» **Instruction**
Give the selected extract once more, exactly.

====== Selected extract ======

Journal of Evolutionary Biology
Post-copulatory sexual selection processes, including sperm competition and cryptic female choice (CFC), can operate based on major histocompatibility (MH) genes. We investigated sperm competition between male alternative reproductive tactics (jack (sneaker) and hooknose (guard)) of Chinook salmon (Oncorhynchus tshawytscha). Using a full factorial design, we examined in vitro competitive fertilization success of paired jack and hooknose males at three time points after sperm activation (0, 15 and 60 seconds) to test for male competition, CFC and time effects on male fertilization success. We also examined egg-mediated CFC at two MH genes by examining both the relationship between competitive fertilization success and MH divergence as well as inheritance patterns of MH alleles in resulting offspring. We found that jacks sired more offspring than hooknose males at 0 seconds post-activation; however, jack fertilization success declined over time post-activation, suggesting a trade-off between sperm speed and longevity. Enhanced fertilization success of jacks (presumably via higher sperm quality) may serve to increase sneaker tactic competitiveness relative to dominant hooknose males. We also found evidence of egg-mediated CFC (i.e., female x male interaction) influencing competitive fertilization success, however CFC was not acting on the MH genes as we found no relationship between fertilization success and MH II β1 or MH I α1 divergence and we found no deviations from Mendelian inheritance of MH alleles in the offspring. Our study provides insight into evolutionary mechanisms influencing variation in male mating success within alternative reproductive tactics, thus underscoring different strategies that males can adopt to attain success.

====== Provided data ======

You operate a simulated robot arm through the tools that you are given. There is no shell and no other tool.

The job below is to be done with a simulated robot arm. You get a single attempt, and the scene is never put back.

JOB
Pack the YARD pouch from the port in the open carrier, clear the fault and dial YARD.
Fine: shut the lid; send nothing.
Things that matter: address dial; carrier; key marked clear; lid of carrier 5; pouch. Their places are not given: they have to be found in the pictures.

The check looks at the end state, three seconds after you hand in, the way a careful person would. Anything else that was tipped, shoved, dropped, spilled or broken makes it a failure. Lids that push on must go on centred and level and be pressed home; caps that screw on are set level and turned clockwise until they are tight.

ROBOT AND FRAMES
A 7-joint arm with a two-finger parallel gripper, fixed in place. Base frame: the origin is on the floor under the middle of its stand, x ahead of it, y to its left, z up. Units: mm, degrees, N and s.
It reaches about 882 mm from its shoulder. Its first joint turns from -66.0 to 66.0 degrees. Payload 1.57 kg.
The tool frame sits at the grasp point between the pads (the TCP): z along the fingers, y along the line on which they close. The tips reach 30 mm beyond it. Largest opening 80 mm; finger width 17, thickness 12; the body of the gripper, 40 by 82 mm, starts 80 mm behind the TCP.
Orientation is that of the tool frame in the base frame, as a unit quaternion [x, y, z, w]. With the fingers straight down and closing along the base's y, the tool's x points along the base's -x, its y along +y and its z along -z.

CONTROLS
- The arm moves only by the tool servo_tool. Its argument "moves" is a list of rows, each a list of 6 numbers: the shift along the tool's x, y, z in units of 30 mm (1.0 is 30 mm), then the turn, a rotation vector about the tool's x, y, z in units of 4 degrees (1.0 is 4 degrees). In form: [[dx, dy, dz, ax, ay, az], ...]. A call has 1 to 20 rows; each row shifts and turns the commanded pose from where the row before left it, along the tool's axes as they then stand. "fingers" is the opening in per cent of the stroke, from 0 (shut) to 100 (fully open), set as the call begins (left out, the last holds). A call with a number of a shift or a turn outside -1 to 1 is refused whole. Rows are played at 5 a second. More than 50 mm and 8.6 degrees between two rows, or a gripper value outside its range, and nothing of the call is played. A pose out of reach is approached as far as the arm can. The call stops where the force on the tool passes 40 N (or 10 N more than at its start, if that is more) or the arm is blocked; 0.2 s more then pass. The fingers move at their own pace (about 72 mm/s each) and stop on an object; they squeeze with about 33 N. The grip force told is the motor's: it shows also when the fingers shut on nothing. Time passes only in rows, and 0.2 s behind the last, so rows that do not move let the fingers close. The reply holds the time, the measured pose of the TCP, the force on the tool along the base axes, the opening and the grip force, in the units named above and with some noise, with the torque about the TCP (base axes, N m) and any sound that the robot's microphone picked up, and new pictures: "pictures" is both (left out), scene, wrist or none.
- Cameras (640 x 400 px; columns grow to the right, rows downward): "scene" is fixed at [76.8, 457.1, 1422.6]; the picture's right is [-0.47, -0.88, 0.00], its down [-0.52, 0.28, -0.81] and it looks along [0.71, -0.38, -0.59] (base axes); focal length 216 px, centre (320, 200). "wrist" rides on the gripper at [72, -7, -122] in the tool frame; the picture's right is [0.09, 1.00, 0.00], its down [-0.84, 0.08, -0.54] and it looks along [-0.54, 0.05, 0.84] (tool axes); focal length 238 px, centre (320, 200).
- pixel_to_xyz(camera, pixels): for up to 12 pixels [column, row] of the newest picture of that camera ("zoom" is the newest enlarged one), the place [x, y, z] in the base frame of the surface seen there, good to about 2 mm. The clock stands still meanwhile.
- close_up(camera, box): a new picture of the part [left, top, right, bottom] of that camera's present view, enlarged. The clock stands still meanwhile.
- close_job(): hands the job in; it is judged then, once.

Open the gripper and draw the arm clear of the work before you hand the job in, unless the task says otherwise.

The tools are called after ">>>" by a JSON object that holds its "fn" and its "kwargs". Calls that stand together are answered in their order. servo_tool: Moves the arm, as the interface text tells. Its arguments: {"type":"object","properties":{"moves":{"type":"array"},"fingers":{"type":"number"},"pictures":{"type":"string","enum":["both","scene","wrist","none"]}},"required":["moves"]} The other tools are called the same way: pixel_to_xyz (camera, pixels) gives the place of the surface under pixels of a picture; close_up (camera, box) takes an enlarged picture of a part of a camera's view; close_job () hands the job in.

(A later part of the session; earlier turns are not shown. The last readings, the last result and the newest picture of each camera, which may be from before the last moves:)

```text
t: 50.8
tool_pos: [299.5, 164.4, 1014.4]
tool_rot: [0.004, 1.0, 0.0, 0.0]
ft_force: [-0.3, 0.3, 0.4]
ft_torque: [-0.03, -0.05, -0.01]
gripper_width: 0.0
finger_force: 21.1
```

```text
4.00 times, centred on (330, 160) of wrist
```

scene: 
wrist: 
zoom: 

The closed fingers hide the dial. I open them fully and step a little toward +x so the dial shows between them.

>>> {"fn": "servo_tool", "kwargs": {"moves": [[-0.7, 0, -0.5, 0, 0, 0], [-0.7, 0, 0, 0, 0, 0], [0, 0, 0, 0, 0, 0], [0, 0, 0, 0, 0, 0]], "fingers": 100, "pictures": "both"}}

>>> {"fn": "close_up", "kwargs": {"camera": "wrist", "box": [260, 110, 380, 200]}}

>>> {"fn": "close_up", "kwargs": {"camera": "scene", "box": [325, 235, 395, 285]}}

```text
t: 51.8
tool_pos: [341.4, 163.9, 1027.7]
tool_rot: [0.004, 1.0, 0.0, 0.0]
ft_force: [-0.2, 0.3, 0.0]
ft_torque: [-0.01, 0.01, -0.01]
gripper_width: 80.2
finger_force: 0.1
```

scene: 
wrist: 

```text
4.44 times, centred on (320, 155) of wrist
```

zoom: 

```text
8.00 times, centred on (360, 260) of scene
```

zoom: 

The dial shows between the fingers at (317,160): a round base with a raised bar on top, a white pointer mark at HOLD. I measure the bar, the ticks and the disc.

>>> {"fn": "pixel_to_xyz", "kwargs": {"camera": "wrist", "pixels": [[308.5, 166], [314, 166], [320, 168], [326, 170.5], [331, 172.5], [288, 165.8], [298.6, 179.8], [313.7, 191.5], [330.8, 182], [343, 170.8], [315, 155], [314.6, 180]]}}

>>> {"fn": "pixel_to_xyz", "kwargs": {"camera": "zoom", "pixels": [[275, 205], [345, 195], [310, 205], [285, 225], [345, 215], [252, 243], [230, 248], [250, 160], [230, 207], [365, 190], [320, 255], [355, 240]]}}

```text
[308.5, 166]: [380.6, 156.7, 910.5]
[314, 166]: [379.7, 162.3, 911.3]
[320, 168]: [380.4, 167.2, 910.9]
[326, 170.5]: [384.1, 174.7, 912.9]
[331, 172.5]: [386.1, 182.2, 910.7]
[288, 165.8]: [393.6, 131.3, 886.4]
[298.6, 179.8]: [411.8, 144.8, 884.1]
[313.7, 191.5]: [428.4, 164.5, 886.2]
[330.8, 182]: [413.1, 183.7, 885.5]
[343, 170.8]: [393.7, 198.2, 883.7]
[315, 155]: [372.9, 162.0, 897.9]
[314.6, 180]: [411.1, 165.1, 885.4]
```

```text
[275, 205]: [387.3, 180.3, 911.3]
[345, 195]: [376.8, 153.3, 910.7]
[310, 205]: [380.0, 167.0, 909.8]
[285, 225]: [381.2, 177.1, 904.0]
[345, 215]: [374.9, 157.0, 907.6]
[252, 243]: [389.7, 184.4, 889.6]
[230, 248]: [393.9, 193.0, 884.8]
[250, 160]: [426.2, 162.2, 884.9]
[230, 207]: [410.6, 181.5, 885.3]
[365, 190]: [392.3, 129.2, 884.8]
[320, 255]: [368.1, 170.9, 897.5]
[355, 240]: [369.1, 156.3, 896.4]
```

======

» **The solution**
Journal of Evolutionary Biology
Post-copulatory sexual selection processes, including sperm competition and cryptic female choice (CFC), can operate based on major histocompatibility (MH) genes. We investigated sperm competition between male alternative reproductive tactics (jack (sneaker) and hooknose (guard)) of Chinook salmon (Oncorhynchus tshawytscha). Using a full factorial design, we examined in vitro competitive fertilization success of paired jack and hooknose males at three time points after sperm activation (0, 15 and 60 seconds) to test for male competition, CFC and time effects on male fertilization success. We also examined egg-mediated CFC at two MH genes by examining both the relationship between competitive fertilization success and MH divergence as well as inheritance patterns of MH alleles in resulting offspring. We found that jacks sired more offspring than hooknose males at 0 seconds post-activation; however, jack fertilization success declined over time post-activation, suggesting a trade-off between sperm speed and longevity. Enhanced fertilization success of jacks (presumably via higher sperm quality) may serve to increase sneaker tactic competitiveness relative to dominant hooknose males. We also found evidence of egg-mediated CFC (i.e., female x male interaction) influencing competitive fertilization success, however CFC was not acting on the MH genes as we found no relationship between fertilization success and MH II β1 or MH I α1 divergence and we found no deviations from Mendelian inheritance of MH alleles in the offspring. Our study provides insight into evolutionary mechanisms influencing variation in male mating success within alternative reproductive tactics, thus underscoring different strategies that males can adopt to attain success.